__Problem a__
Below is a listing. Quote from it, exactly, the lines from the one containing "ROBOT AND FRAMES" down to the one containing "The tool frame", both ends included, and nothing else.

__Data segment__
START

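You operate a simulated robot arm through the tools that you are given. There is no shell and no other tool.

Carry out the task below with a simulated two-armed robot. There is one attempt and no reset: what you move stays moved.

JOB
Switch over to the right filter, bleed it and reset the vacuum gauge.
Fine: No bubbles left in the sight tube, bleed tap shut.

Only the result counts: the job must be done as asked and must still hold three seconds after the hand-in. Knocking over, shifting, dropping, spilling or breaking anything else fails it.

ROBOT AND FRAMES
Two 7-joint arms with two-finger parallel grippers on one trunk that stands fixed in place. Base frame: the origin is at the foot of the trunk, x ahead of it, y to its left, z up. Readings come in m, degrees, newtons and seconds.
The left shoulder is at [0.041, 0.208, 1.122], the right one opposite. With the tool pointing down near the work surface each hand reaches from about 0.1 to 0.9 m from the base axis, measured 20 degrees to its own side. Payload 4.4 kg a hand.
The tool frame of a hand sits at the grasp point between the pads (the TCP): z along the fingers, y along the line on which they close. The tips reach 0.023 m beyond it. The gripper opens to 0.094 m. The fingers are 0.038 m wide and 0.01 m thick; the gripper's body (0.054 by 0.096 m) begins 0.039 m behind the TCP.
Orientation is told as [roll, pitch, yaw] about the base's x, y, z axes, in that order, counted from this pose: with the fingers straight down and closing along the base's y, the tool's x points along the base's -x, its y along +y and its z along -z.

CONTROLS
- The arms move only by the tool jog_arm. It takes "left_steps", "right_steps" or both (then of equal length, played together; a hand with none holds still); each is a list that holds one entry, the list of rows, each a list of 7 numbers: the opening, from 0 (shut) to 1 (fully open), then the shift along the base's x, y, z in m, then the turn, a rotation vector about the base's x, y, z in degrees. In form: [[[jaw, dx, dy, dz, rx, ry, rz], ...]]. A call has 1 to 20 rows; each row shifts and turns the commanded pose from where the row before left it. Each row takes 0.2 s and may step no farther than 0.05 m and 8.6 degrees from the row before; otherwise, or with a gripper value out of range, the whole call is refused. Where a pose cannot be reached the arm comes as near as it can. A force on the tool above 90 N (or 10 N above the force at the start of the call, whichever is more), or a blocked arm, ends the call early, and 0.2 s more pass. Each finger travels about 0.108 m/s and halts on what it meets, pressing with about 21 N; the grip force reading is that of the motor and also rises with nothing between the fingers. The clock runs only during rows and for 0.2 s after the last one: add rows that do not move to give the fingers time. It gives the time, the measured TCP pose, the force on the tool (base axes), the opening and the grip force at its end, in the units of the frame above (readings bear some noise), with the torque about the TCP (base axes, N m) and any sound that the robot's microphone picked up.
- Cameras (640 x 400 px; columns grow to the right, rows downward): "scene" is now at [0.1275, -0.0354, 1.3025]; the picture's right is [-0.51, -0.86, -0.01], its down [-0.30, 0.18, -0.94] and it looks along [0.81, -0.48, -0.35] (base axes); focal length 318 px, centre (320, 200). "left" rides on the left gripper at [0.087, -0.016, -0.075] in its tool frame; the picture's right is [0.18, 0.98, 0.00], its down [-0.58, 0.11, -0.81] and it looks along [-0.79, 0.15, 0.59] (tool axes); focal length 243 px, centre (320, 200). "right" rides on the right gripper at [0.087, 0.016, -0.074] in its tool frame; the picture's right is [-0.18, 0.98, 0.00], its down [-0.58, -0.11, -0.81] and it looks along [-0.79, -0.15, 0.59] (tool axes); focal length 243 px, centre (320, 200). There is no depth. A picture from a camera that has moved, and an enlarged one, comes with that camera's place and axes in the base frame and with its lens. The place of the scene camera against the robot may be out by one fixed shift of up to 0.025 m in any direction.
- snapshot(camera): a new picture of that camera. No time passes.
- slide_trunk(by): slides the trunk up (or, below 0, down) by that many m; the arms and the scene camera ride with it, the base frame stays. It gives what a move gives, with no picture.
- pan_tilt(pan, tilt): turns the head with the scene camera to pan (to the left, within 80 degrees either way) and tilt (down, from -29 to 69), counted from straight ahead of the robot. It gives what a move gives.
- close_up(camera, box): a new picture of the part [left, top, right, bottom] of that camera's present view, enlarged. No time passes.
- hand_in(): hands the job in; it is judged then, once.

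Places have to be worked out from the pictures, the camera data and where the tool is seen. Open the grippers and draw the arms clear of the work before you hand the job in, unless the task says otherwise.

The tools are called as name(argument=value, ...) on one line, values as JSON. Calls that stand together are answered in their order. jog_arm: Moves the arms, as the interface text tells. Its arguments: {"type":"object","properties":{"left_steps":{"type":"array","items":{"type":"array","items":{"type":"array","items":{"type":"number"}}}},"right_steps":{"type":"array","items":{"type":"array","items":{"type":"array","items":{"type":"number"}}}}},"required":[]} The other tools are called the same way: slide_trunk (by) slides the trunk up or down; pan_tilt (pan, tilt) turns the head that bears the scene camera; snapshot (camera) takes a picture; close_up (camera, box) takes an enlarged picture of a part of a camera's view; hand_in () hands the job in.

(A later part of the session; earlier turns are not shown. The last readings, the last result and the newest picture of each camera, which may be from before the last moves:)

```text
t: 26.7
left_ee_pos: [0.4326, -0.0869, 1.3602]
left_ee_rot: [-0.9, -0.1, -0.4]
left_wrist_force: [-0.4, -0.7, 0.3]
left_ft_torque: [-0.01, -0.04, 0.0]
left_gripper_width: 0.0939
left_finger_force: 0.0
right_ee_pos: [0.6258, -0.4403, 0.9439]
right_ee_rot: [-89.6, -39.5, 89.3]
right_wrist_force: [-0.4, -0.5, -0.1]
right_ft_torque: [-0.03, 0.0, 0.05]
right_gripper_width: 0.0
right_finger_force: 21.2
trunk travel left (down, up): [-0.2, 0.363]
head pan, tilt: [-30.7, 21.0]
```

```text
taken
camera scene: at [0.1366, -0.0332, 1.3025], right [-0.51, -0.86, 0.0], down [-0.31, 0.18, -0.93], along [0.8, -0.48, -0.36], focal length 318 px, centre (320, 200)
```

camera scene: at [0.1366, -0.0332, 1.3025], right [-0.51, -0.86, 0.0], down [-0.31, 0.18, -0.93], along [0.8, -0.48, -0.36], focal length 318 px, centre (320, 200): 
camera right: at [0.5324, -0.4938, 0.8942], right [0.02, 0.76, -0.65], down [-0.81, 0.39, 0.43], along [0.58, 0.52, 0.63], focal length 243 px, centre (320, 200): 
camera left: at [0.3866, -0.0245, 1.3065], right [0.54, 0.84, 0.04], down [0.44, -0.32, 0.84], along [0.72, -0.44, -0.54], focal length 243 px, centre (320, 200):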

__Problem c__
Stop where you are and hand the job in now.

END

__Text to read__
START

The Buzz

All markets and investing news all the time

After binge, individual investors less bullish on stocks

February 7, 2013: 10:53 AM ET

Individual investors continued to put money into the stock market last week, but the pace has slowed.

U.S. stock mutual funds, a popular investment vehicle for individuals, brought in just over $3.5 billion in the final week of January, according to the Investment Company Institute. That's about $30 million more than the week prior, when flows started to moderate.

Overall, investors have poured $10.3 billion into U.S. stock mutual funds in January.

That's a significant shift from the long-term trend. Since 2009, individual investors have pulled more than $150 billion a year out of U.S. stock mutual funds. But the latest data suggest that investors are being drawn back into the market as stocks rise near record highs.

While it's still early, there are signs the new-found enthusiasm may be fleeting. After a record surge of $7.7 billion in the first full week of January, the amount of money flowing into U.S. stock mutual funds has ebbed.

That could be a prudent move for a class of investors that is often derided on Wall Street for poor market timing.

Related: Individual investors still nervous about stocks

U.S. stocks staged a strong rally in January, with the Dow posting its best performance for that month in nearly 20 years. The Dow and S&P 500 are both at their highest levels since 2007, and within range of new all-time highs.

After such a big gain, it's unclear how much higher stocks can run. Some analysts say the latest rally is a sign hat the bull market is in its final throes.

Meanwhile, corporate insiders, such as executives and board members, have been bailing out of the market. Insiders were nine times more likely to sell shares of their companies than buy new ones last week, according to a report released Wednesday.

Related: Insiders bailing on Dow 14,000

In an interesting twist, the amount of money flowing into mutual funds that invest in overseas stock markets increased sharply last week. According to ICI, world equity mutual funds had an inflow of $4.6 billion, up from $2.8 billion the week before.

END

__Problem b__
Produce the text that comes next in the text to read.

__Final answer a__
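ROBOT AND FRAMES
Two 7-joint arms with two-finger parallel grippers on one trunk that stands fixed in place. Base frame: the origin is at the foot of the trunk, x ahead of it, y to its left, z up. Readings come in m, degrees, newtons and seconds.
The left shoulder is at [0.041, 0.208, 1.122], the right one opposite. With the tool pointing down near the work surface each hand reaches from about 0.1 to 0.9 m from the base axis, measured 20 degrees to its own side. Payload 4.4 kg a hand.
The tool frame of a hand sits at the grasp point between the pads (the TCP): z along the fingers, y along the line on which they close. The tips reach 0.023 m beyond it. The gripper opens to 0.094 m. The fingers are 0.038 m wide and 0.01 m thick; the gripper's body (0.054 by 0.096 m) begins 0.039 m behind the TCP.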

__Final answer b__
For the month of January, individuals put more than $16.9 billion into world equity mutual funds, outpacing the build in domestic funds.

As stocks find favor, individual investors have been decreasing their exposure to bonds.

Bond mutual funds, including those that invest in taxable and municipal fixed-income assets, had a combined inflow of $3.5 billion last week, according to ICI. That's less than half the previous week's inflow and down from $7 billion in the first full week of January.

Hybrid funds, which offer a mix of stocks and bonds, had an inflow of $2.6 billion last week, up from $1.9 billion the week before.

Join the Conversation
Fear & Greed
Sponsored by
About This Author
Ben Rooney
Ben Rooney
Staff writer, CNNMoney

Ben Rooney is a staff writer for CNNMoney. He covers the European debt crisis and other international finance stories, in addition to writing about stocks, bonds, investing and other Wall Street-related news. Follow Ben on Twitter: @ben_rooney

To view my watchlist

Not a member yet?

Sign up now for a free account
Stupid Stock Move of the Day
#StupidStock Move of the Day! Yes, Urban Outfitters may be finally turnings things around. But $URBN up 17%? Seems a bit excessive, no?
Most Popular
Powered by VIP.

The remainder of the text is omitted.